Em Amizade sem Fronteiras, parece faltar tempo, faltar planos subjetivos, faltar atenção. Há algo que não permite que a câmera se detenha, em tentar conhecer os personagens e as relações entre eles. Será o iê-iê-iê que insiste em dar ritmo ao filme? A trilha sonora que procura situar a ação histórica e culturalmente, dita um clima estranho para o desenrolar dos eventos para Moisés. Toda a animação dos flertes com as prostitutas, e das implicâncias com a vizinha que virá a posar de primeira namoradinha, não rima com o mau-humor e a negligência paterna, nem com as conversas propostas pelo Sr. Ibrahim. Há um descompasso de atmosferas. Dupeyron parece oscilar entre a vontade de fazer um filme claro, alegre, dançante e bem-disposto, e o interesse pelos meandros da vida interior mais sujeitos à penumbra.
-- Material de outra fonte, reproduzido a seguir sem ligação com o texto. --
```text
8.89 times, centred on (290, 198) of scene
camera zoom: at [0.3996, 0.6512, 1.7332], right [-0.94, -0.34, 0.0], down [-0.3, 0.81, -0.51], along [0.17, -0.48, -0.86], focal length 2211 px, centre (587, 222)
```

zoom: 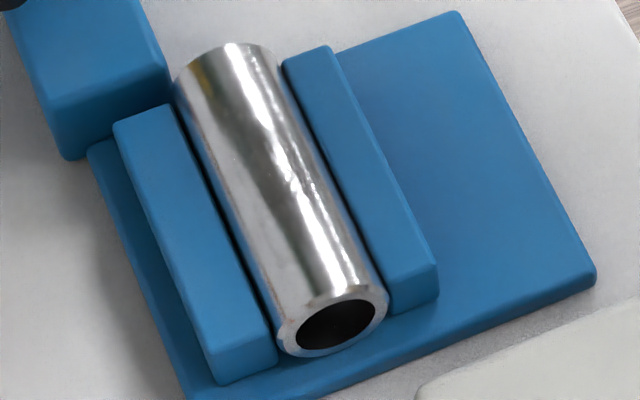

E se em O Quarto dos Oficiais seu exagero formalista casava perfeitamente com o ânimo pesado e soturno de sua narrativa e de seus personagens, neste último filme, qualquer esforço de atenção à forma parece forçado e inadequado, autoconsciente de maneira indesejada.

O que temos em Amizade sem Fronteiras – embora Dupeyron afirme que está “pronto para falar do desespero humano, desde que os personagens destruídos se reconstruam” – não é o acompanhamento do estado de espírito de um personagem que cai e se levanta, ou melhor, que é derrubado por muitos e levantado por alguém, como no filme anterior. Porque não obstante o ótimo desempenho de Pierre Boulanger, Moisés, apelidado de Momo pelo Sr. Ibrahim, não chega a transmitir sofrimento algum, nem mesmo em sua incapacidade de sorrir. E muito menos transmite a tal revitalização impingida pelas “flores” que recebe do pai emprestado – já que o seu, além de ausente, morre lá pra meados do filme. O grande problema é que, apesar de tudo, precisamente nada é transmitido propriamente.
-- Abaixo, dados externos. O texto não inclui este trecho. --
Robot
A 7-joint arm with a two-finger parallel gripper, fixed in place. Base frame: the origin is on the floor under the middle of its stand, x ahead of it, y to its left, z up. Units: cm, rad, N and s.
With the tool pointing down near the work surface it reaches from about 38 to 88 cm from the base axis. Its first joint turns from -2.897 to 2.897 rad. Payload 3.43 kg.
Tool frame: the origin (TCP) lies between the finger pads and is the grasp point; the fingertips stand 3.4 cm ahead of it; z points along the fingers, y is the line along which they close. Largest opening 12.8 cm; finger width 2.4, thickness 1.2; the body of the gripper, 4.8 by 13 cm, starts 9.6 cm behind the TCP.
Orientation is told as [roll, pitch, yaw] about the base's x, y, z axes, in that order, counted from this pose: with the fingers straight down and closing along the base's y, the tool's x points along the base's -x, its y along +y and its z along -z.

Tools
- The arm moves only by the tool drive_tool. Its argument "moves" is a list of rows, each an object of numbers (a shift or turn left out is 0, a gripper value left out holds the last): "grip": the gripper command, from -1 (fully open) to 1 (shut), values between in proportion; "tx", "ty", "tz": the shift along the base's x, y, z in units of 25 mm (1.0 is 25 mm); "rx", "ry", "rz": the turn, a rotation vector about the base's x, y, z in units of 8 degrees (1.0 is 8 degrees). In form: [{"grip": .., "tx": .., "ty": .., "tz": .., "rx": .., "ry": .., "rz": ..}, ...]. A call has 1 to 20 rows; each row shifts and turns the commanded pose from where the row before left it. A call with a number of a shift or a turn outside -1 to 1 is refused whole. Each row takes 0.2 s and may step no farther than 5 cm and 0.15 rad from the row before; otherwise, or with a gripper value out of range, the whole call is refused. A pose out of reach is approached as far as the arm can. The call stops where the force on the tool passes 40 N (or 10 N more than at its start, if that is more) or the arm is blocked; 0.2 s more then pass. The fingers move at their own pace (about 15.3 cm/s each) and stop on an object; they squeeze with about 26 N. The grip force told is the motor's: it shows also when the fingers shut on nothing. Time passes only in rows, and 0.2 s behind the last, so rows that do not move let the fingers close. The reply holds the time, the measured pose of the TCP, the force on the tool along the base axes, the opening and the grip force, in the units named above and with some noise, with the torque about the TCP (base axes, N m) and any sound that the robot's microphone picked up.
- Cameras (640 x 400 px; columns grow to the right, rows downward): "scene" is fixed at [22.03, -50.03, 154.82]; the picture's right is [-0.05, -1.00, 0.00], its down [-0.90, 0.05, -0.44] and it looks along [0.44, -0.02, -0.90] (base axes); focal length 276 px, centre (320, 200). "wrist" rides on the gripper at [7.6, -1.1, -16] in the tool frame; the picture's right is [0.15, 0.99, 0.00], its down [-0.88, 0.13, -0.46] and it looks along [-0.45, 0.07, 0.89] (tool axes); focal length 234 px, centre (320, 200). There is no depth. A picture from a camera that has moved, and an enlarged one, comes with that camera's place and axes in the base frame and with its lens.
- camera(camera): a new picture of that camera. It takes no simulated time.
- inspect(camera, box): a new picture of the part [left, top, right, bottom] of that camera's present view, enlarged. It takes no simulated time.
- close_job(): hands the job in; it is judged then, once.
Ineficiente na ausência de uma delicadeza tão necessária à sua proposta, o filme termina como um grande ensaio precoce e apressado. Nem fábula leve, nem poema das agruras sutis do dia-a-dia que permeiam os pequenos gestos. Tudo o que poderia haver de mais rico nas conversas e trocas de olhares entre o menino judeu e o velho muçulmano, que, fora de seu tradicional espaço de convivência forçada e conflito habitual, desenvolvem uma afetuosa relação, esvai-se em uma má condução dos tempos e das ações. Isto acarreta uma inconsistência dos próprios personagens, que não passam muito da caracterização factual em traços rápidos e simples, sofrendo de falta de densidade, sobretudo emocional, apesar da atuação competente de ambos os protagonistas.
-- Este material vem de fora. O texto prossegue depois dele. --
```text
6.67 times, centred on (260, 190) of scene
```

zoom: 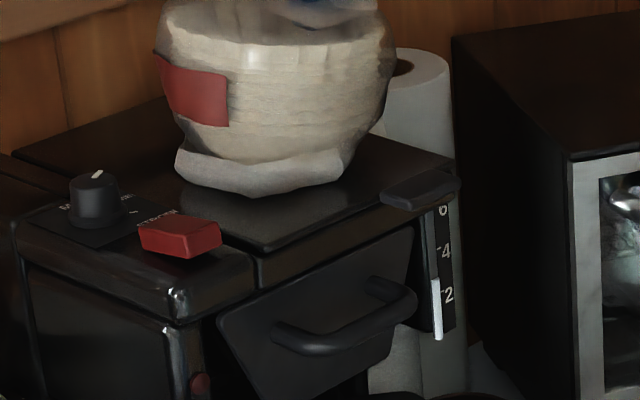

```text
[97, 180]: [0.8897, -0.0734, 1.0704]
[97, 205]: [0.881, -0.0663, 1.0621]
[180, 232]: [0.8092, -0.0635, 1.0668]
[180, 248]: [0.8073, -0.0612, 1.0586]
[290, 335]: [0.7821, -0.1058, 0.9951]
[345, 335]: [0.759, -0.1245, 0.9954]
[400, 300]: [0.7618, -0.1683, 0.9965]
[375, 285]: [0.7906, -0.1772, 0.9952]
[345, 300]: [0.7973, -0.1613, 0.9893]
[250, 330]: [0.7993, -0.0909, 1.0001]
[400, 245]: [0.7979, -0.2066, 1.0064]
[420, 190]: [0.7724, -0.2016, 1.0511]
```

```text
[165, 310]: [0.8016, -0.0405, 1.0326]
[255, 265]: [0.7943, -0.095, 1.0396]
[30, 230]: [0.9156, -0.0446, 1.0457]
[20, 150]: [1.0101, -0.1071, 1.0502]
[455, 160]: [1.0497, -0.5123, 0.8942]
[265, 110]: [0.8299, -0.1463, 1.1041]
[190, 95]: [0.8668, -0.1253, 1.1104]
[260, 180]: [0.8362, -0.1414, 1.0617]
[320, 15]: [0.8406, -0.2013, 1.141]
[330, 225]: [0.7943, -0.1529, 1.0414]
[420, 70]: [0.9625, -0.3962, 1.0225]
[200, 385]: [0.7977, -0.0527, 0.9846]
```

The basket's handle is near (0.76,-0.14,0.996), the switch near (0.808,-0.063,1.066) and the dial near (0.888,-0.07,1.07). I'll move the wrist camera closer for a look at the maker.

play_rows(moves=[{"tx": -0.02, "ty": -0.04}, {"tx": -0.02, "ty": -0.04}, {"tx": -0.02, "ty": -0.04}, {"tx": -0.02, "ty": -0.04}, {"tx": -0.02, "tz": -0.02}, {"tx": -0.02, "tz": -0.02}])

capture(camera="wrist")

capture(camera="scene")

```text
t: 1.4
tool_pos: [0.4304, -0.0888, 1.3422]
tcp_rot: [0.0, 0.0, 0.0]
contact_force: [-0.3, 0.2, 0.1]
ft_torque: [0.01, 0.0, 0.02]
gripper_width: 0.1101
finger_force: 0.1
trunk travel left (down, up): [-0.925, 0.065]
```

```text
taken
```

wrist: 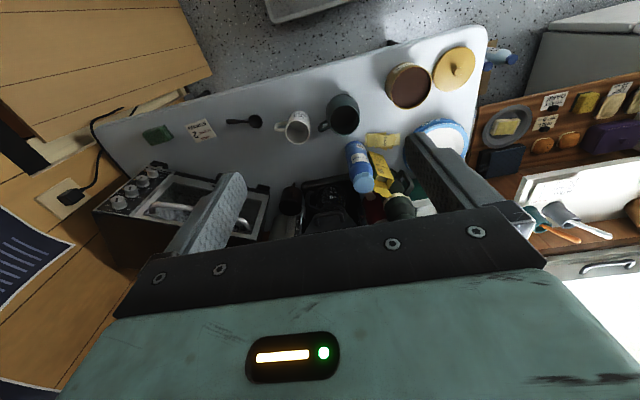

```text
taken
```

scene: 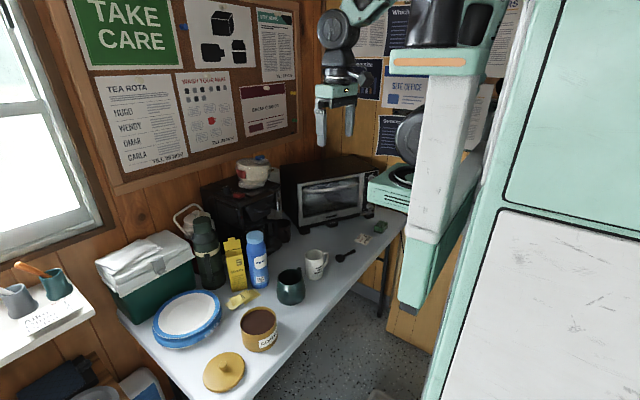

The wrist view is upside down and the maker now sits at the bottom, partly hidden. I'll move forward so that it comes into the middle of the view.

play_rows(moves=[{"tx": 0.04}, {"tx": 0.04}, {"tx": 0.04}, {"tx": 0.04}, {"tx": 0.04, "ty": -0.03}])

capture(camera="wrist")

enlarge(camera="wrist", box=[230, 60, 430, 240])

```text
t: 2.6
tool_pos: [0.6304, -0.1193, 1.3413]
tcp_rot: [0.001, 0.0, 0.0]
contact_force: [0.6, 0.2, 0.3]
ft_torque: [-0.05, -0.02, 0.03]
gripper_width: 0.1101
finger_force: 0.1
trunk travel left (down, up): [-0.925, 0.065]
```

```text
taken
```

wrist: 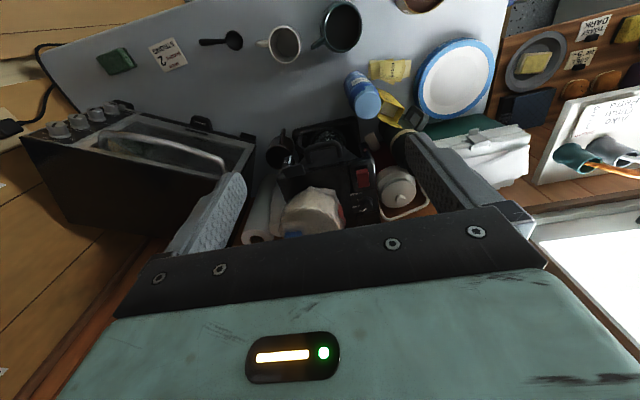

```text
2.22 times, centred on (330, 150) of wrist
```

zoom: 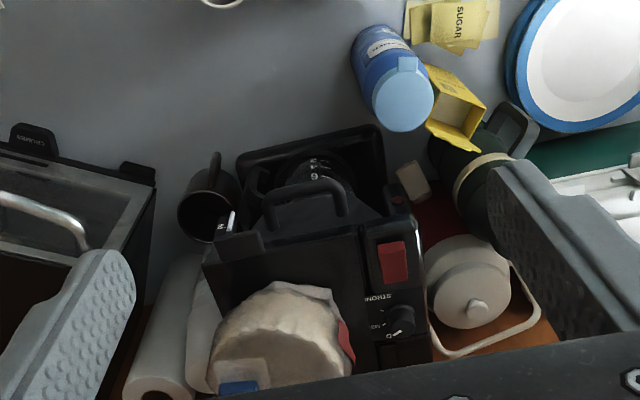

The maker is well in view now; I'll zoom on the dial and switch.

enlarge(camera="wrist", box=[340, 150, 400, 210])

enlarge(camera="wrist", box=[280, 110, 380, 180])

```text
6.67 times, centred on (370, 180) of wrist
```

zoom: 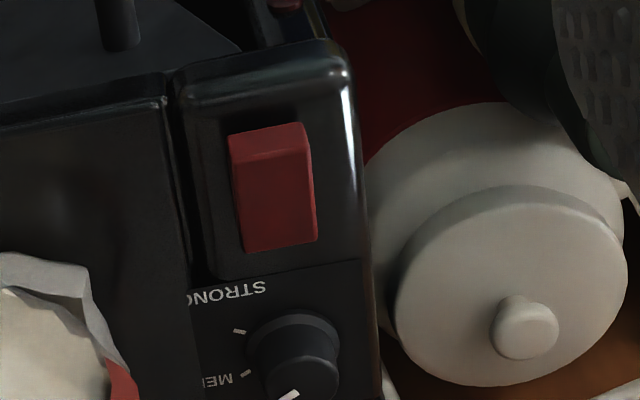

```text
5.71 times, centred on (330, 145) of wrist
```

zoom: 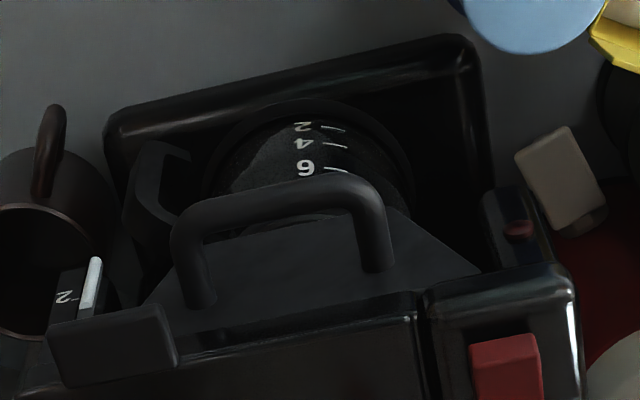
Assim sendo, qualquer parábola política que pudesse ser arriscada, em tempos de guerras e de fundamentalismos, também esvai-se nestas lacunas. O patente e simpático esforço em atrair a atenção para belos e sábios dizeres do Corão, como forma de ensaiar uma aproximação com este outro tão irredutível, este eterno inimigo das terras de lá, esta aparente ameaça constante, feita invisível, acaba não passando muito de um fato de roteiro, possibilitador do caráter iniciático que, bem ou mal, a relação dos dois termina por assumir. A viagem para a Turquia ao final do filme arremata este “aprendizado” de Momo, pouco contribuindo para o prolongamento do aspecto metafórico que um tal acontecimento poderia significantemente vestir: o muçulmano que guia o ocidental para uma visita à sua terra.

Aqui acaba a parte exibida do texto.